The 1400 pupils at the overcrowded Tinley Manor Primary School in Etete’s Velani Township have lost nine days of study (and counting) as the school has been closed since February 8.
The school was closed by parents who have lost patience with the lack of progress in the school’s promised extension project.
They say the school will remain closed until the education department gives them a date for the start of construction.
Apparently, a building plan was shown to the school heads and governing body and construction was promised to start last year September. That did not happen, with no explanation.
Also read: Angry residents close down overcrowded Etete school
Education department spokesperson Kwazi Mthethwa said the Tinley Manor Primary project was not the only one that was behind schedule.
“Several years ago we had a lot of schools destroyed by a storm, so money that was allocated to most of the projects had to be taken and used for that emergency. We urge the residents to please work with us and not to disturb learning,” said Mthethwa.

The Courier has learnt that there was a meeting with the education department last week and another is scheduled to take place on Wednesday. In that meeting, the department is expected to give the date for the commencement of the construction.
“Should they tell us, the “September story” we will reject it because the department had been saying that for the past years and nothing has been done,” said Velani Township ANCYL secretary Sphamandla Khumbuza.
Khumbuza said they have been writing letters to the department since 2004 and nothing had been done.
“We are left with no option but to close the school.
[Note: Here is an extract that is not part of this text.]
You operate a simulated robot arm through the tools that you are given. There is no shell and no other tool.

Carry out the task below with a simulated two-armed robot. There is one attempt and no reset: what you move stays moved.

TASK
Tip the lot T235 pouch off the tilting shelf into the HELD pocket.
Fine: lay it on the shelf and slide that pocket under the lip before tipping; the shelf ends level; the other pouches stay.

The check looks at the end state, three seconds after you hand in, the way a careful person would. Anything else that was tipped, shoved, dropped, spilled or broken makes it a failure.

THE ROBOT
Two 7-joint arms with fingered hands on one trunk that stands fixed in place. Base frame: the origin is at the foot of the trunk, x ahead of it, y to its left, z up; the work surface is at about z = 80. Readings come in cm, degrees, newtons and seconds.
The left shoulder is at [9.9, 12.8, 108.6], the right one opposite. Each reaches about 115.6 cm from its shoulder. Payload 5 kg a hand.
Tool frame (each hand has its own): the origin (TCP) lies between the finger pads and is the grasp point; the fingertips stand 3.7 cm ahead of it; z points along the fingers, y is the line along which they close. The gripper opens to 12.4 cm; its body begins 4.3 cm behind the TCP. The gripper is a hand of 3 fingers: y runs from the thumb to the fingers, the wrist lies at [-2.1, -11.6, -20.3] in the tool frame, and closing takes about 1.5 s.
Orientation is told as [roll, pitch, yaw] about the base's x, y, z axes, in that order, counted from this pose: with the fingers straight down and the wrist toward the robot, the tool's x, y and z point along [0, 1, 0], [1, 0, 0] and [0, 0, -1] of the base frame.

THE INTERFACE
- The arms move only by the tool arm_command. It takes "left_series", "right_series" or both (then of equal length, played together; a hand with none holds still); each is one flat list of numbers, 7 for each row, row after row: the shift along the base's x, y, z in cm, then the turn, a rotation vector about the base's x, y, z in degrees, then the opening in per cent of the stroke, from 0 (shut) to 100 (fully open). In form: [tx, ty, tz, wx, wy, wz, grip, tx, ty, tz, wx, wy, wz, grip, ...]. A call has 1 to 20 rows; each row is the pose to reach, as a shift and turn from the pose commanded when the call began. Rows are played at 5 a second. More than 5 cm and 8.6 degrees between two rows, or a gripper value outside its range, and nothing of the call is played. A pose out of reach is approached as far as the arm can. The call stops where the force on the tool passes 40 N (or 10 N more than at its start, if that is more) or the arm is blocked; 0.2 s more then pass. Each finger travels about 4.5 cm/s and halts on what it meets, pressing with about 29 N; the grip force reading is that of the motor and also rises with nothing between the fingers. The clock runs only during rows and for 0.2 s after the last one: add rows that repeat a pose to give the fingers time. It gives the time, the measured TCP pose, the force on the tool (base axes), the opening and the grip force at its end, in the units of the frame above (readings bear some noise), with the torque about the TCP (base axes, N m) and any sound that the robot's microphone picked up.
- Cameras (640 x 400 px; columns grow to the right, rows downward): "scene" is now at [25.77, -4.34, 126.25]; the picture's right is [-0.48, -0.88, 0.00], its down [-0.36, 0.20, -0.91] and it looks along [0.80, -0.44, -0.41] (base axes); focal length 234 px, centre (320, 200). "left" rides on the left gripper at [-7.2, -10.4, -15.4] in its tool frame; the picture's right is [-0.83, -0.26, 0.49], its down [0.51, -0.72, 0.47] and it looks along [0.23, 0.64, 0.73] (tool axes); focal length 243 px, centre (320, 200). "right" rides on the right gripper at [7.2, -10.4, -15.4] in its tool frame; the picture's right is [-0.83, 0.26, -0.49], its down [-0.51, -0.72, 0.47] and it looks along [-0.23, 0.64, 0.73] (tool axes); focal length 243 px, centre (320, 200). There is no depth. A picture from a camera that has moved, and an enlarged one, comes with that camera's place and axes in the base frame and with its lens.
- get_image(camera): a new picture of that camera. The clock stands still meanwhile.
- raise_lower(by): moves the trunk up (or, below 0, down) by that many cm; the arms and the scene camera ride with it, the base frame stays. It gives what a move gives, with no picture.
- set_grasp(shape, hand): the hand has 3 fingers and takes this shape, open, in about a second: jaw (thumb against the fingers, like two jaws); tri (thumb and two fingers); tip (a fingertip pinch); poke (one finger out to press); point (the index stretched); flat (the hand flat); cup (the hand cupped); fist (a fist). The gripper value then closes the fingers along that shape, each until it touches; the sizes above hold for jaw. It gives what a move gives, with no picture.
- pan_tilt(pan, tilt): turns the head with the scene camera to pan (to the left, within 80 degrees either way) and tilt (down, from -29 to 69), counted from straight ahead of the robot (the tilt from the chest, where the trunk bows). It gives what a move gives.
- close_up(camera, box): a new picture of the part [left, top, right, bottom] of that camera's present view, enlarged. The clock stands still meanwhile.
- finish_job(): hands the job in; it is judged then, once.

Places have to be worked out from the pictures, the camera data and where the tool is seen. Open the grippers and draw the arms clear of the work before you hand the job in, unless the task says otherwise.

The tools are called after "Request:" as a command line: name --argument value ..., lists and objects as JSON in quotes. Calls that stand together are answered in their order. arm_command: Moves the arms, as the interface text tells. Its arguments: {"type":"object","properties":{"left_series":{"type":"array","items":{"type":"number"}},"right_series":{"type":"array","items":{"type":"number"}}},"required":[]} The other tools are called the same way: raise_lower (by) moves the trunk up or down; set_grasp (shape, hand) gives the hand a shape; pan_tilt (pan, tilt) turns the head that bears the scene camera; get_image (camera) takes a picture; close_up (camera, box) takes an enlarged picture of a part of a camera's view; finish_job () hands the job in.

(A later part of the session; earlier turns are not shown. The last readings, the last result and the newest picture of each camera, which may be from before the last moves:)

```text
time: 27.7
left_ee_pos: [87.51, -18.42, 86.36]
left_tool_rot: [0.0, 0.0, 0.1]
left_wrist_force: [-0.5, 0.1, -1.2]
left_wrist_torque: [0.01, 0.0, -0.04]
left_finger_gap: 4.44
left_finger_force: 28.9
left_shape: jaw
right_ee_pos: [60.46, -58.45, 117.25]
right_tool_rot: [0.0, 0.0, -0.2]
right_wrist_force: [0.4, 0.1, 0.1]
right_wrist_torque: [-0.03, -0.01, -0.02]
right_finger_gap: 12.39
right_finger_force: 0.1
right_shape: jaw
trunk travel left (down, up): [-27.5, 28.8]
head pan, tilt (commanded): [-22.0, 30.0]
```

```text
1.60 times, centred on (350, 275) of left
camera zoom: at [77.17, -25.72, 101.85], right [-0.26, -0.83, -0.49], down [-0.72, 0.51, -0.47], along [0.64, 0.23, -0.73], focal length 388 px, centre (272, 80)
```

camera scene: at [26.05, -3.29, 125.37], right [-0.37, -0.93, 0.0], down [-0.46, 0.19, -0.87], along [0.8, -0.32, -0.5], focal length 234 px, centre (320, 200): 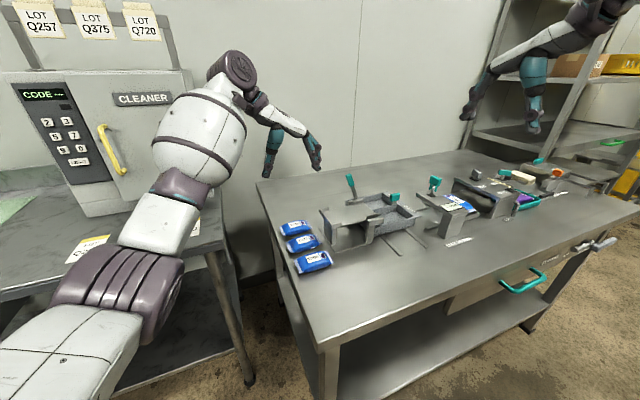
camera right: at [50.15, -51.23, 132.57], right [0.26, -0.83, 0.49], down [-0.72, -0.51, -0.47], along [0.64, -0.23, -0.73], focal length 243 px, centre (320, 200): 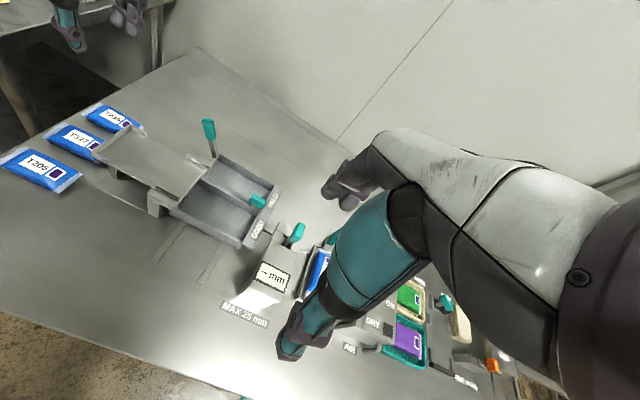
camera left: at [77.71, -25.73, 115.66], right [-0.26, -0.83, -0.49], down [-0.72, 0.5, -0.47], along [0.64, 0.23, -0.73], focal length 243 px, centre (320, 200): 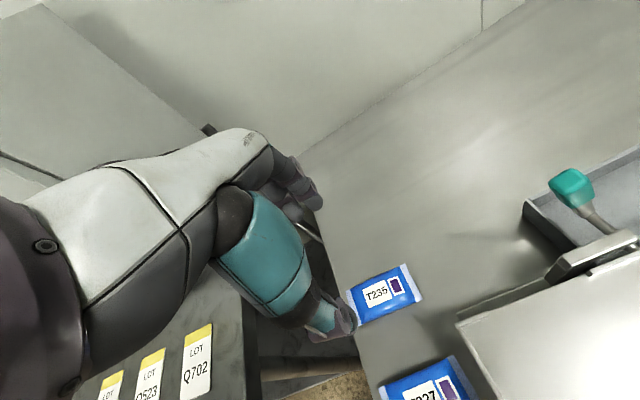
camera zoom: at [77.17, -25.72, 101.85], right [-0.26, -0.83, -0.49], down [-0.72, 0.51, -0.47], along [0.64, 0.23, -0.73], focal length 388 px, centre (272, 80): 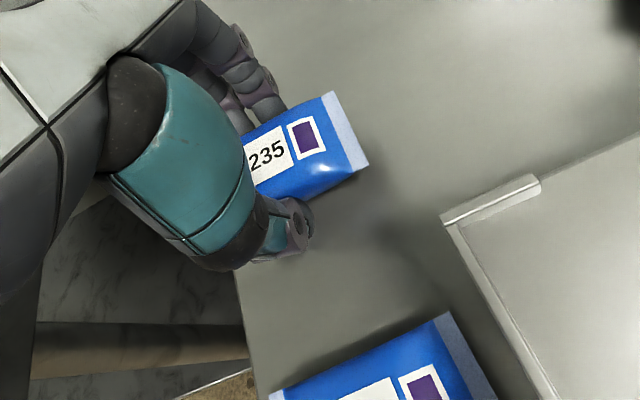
You cannot have 120 pupils in one classroom. How do you expect the children to learn in that situation?” asked Khumbuza.
When the Courier reported on the problem in March last year, teachers said they were unable to give individual attention to children because of the massive overcrowding of classrooms.
Back in 2014 parents and pupils used mobile toilets to block the road to the school in protest over the condition of pre-fab classrooms supplied by the education department.